## Goal of the exercise
Pick out each line below containing "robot".
— start of Information supplied —
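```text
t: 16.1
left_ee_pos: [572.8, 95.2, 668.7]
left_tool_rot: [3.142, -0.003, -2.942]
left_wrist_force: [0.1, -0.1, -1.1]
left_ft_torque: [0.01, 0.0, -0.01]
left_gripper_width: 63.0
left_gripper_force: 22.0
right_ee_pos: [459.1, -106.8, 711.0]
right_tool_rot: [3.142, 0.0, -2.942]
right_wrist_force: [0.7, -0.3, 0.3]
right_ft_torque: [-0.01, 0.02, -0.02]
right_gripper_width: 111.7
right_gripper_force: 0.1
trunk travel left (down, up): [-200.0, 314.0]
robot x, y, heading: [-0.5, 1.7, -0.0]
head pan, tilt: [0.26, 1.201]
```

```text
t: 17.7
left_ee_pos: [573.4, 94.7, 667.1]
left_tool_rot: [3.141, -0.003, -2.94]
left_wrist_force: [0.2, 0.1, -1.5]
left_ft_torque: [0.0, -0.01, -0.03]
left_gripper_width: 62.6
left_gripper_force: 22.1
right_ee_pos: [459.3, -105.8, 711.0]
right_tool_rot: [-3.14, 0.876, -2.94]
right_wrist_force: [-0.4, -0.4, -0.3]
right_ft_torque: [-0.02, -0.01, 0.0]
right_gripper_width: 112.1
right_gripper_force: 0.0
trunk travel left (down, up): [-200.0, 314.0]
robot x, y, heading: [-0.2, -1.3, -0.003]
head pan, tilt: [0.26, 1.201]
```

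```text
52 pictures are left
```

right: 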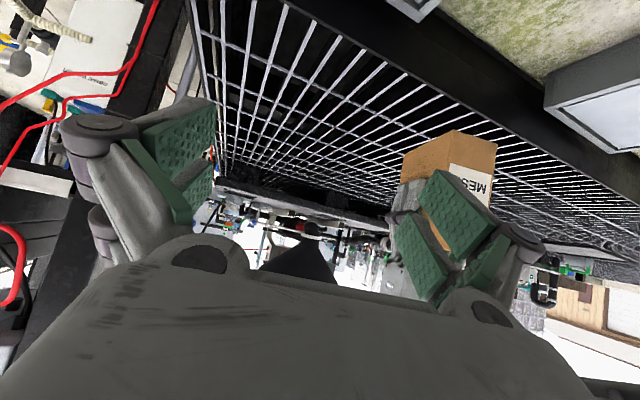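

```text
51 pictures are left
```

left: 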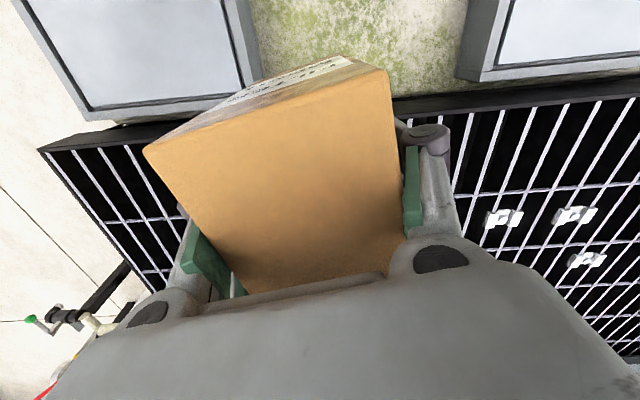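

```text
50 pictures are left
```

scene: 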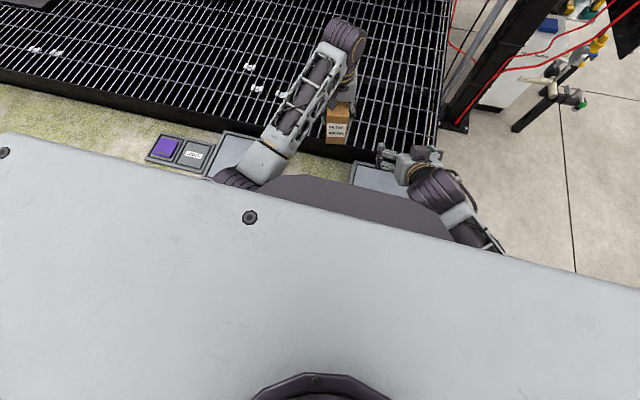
— end of Information supplied —
## Solution to this exercise
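robot x, y, heading: [-0.5, 1.7, -0.0]
robot x, y, heading: [-0.2, -1.3, -0.003]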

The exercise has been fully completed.